-------- Document passage --------

Research on the Smartdrip

We had more chance to work in A&E this week. It is one of the places where the IV drip monitor would be the most useful—other than the inpatient pediatric wards like pediatric special care. A&E, not by its own intention, serves as the triage of the pediatrics department. Queen Elizabeth is no doubt a huge, sprawling hospital. Potential patients seem to find A&E first and the doctors and nurses try to sort them, whether it is admitting them into the general wards or referring them to the different departments—oncology, dental, ophthalmology—with directions as to how to get there. It is a system not unlike the emergency rooms in the US except that Malawi has a public healthcare system so every doctor and nurse is paid by the government. What I was surprised to learn was that every service and medication provided by this hospital—in fact by all government hospitals—is free of charge. The only part that the patient needs to pay for is the transportation. It is one problem but it is a big one considering how most of Malawi is composed of extremely scattered rural villages with no paved roads leading anywhere. An interesting situation actually occurs from this: Queen Elizabeth is established as the country’s biggest referral hospital, but it receives a constant flux of non-referrals. In A&E, nurses are constantly telling groups at time to go to their district hospitals first before coming to Queen. From the nurse, anyone who can afford the transportation to get to Queen come and skip the visit to the district hospital. When asked why families would choose to do so, nurses feel that it is the level of service and amount of resources available here. In district hospitals, medication and resources are constantly out of stock. Families are much more assured and certain of the care at Queen, which is something I can believe. Going to the daily department meetings, the doctors and medical students I meet are of a different quality and upbringing than what I seen at Namitete; Queen also receives a lot of government attention in addition to many donations from Europe that I have seen.

--------

## Given instruction
Continue the document passage from where it stops.

-------- Source excerpt --------

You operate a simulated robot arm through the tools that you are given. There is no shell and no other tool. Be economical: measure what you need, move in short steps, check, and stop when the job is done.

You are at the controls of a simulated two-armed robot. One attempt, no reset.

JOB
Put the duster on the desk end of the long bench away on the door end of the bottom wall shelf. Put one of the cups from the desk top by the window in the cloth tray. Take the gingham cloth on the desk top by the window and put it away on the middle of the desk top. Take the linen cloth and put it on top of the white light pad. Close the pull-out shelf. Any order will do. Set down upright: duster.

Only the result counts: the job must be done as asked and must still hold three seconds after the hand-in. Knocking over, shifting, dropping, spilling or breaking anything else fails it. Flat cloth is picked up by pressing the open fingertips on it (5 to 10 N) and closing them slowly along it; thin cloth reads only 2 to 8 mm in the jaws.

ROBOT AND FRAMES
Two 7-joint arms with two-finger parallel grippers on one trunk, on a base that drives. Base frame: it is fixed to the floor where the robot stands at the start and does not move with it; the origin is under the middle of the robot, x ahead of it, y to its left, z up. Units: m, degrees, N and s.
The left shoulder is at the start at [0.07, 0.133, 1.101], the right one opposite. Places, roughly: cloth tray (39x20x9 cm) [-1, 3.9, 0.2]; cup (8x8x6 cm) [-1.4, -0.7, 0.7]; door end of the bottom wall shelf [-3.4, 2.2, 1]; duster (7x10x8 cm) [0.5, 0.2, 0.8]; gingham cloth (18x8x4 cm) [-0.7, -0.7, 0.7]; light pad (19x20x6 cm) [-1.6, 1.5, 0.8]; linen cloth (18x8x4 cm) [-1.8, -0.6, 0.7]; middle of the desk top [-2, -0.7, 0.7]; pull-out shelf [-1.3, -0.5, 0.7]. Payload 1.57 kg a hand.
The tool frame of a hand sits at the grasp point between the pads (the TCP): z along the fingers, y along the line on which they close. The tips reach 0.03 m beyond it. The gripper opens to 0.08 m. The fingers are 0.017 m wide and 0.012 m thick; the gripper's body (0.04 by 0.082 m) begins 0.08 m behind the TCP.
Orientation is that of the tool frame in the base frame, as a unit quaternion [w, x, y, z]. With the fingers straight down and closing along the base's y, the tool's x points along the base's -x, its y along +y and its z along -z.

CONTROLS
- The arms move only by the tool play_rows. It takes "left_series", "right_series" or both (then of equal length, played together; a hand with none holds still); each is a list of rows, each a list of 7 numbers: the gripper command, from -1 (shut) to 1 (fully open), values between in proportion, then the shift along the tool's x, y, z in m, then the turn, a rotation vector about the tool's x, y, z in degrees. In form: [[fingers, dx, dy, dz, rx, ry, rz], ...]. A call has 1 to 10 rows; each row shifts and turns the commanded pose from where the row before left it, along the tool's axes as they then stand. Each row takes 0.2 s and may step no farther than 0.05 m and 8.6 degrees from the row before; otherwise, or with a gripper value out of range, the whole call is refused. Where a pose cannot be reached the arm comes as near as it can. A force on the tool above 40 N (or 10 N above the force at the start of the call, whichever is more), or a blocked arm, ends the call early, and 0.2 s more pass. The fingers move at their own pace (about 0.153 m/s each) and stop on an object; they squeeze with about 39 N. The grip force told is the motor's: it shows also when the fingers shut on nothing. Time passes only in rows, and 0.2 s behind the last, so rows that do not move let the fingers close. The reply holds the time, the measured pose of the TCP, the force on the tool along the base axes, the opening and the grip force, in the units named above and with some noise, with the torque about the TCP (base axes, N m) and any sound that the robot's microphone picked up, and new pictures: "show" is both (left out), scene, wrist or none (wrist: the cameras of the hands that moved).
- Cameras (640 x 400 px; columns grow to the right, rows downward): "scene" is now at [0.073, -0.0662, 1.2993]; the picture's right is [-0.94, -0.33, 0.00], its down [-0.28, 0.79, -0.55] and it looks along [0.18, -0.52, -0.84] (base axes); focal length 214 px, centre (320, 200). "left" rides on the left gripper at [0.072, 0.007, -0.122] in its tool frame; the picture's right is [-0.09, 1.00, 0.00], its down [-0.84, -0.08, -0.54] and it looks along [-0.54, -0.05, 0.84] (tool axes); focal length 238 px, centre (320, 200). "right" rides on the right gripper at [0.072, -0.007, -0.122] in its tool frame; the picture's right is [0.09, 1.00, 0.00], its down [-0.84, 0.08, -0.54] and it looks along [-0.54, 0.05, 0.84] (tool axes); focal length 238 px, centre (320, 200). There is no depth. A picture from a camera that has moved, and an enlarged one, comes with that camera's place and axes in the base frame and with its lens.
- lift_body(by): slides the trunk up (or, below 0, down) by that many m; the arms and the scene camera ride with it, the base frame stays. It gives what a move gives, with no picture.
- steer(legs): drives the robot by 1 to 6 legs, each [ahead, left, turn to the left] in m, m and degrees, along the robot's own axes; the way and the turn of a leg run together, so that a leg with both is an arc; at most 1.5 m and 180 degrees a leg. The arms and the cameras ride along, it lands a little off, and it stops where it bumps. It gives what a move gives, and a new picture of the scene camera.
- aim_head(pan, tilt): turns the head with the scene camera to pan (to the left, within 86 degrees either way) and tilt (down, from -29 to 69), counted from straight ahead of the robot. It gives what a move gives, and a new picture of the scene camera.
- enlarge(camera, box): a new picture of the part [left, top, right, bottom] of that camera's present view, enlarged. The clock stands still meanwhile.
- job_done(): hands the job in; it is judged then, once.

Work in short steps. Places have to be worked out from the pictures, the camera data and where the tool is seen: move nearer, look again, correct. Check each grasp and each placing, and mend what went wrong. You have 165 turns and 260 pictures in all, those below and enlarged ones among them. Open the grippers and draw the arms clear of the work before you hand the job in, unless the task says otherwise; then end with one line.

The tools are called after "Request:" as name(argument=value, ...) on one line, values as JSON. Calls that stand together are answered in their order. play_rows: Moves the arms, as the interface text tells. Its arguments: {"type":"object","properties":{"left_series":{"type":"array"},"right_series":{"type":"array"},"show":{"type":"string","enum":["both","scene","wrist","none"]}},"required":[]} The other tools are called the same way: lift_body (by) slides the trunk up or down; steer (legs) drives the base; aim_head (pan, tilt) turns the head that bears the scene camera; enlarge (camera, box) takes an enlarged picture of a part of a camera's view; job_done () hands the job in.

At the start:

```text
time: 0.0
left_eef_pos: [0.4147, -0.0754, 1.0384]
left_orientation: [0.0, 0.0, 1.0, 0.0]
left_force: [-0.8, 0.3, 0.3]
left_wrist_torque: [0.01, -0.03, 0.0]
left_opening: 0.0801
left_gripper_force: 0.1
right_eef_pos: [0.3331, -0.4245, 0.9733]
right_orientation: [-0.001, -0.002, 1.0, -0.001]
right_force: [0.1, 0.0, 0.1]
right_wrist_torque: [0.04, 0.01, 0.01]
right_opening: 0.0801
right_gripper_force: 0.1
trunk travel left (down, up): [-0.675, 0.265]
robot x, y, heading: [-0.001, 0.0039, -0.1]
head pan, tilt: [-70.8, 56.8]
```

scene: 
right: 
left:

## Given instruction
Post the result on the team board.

--------

## Response
However, this does not mean that Queen does not face a constant shortage of supplies. Nurses have to constantly improvise in face of shortages. When nasal prongs are used up, nurses improvise with nasogastric tubes connected to oxygen concentrators. Moreover, when doing research as to how to improve the IV drip monitor, I learned that although the hospital’s standard IV giving set is 15-, 20-, and 60-drops per ml; nurses have to use whatever is on hand. I tried to get a sample of an IV set for each option, but currently all they have are 60 drops/ml sets. In A&E, to make sure children are given the correct amount of fluid, liquids are measured in burettes and then given to the child. Not surprisingly they have currently run out of the burettes, so all the kids are hooked up to adult IV bags. The nurses were really excited about a way to automatically monitor IV fluids even though my model is no longer working from the various revisions and tests I did in-country. Queen Elizabeth is a hospital that is trying to perform to the standard of a hospital in the developed world. However, it truly lacks the resources to do so even though the nurses and doctors I meet are just as passionate and dedicated. It is definitely motivation for me to continue perfecting the technologies I have been working to help deserving hospitals like Queen Elizabeth.